#### [WORK TO BE COMPLETED]
Find every line in the records below that holds the word "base", and copy it out.

#### [ROWS]
>>
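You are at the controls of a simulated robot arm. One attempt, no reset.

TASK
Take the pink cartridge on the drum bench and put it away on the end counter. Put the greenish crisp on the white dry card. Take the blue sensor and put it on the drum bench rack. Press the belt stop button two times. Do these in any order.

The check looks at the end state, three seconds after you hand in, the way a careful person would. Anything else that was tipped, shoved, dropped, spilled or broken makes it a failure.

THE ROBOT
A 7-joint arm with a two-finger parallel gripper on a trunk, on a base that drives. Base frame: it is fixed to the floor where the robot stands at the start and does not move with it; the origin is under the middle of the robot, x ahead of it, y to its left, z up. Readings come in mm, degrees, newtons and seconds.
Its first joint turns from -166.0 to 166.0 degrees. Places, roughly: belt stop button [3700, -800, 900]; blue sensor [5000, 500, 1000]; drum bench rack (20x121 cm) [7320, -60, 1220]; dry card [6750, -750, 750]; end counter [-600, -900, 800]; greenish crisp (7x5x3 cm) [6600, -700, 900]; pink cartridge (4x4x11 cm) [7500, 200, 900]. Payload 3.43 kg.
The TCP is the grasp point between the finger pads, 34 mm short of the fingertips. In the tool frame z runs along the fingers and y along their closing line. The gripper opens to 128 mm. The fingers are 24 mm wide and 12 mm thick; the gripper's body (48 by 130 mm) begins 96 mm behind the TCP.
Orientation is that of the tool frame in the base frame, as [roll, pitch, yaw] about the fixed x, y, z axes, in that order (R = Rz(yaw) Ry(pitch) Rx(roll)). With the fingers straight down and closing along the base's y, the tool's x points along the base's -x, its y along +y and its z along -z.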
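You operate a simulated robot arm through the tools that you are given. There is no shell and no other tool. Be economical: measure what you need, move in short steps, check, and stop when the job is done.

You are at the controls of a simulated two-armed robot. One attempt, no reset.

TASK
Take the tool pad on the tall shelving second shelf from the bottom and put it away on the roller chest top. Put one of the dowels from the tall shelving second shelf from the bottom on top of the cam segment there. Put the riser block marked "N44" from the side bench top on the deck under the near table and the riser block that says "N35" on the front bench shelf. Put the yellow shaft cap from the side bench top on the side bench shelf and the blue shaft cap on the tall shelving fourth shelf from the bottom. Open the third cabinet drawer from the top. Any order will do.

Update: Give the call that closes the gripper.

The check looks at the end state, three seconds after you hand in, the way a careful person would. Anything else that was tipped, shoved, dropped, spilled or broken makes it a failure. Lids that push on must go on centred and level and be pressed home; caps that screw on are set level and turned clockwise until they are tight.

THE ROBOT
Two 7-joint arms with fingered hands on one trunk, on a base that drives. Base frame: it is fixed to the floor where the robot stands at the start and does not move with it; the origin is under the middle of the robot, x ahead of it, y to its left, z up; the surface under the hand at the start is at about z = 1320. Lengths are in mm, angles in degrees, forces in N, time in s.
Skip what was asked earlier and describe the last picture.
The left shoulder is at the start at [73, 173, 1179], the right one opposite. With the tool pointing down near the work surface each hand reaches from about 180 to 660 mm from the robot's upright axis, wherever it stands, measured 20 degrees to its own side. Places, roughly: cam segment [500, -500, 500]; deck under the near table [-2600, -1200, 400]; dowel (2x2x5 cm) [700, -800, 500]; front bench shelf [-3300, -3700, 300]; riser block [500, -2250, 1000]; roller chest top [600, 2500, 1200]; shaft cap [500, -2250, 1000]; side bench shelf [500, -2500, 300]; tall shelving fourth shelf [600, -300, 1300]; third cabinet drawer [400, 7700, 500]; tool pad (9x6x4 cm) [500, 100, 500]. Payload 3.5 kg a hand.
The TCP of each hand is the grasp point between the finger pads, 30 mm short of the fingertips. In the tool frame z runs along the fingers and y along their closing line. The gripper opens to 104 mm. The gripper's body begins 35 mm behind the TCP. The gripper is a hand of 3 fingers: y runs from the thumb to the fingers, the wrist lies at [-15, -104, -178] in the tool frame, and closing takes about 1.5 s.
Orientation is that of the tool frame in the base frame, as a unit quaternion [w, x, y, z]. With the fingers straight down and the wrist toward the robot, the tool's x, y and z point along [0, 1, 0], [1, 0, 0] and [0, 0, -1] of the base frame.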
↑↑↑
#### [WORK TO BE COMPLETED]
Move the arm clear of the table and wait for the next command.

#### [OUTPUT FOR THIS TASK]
<<
#### [OUTPUT FOR THIS TASK]
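A 7-joint arm with a two-finger parallel gripper on a trunk, on a base that drives. Base frame: it is fixed to the floor where the robot stands at the start and does not move with it; the origin is under the middle of the robot, x ahead of it, y to its left, z up. Readings come in mm, degrees, newtons and seconds.
Orientation is that of the tool frame in the base frame, as [roll, pitch, yaw] about the fixed x, y, z axes, in that order (R = Rz(yaw) Ry(pitch) Rx(roll)). With the fingers straight down and closing along the base's y, the tool's x points along the base's -x, its y along +y and its z along -z.
Two 7-joint arms with fingered hands on one trunk, on a base that drives. Base frame: it is fixed to the floor where the robot stands at the start and does not move with it; the origin is under the middle of the robot, x ahead of it, y to its left, z up; the surface under the hand at the start is at about z = 1320. Lengths are in mm, angles in degrees, forces in N, time in s.
Orientation is that of the tool frame in the base frame, as a unit quaternion [w, x, y, z]. With the fingers straight down and the wrist toward the robot, the tool's x, y and z point along [0, 1, 0], [1, 0, 0] and [0, 0, -1] of the base frame.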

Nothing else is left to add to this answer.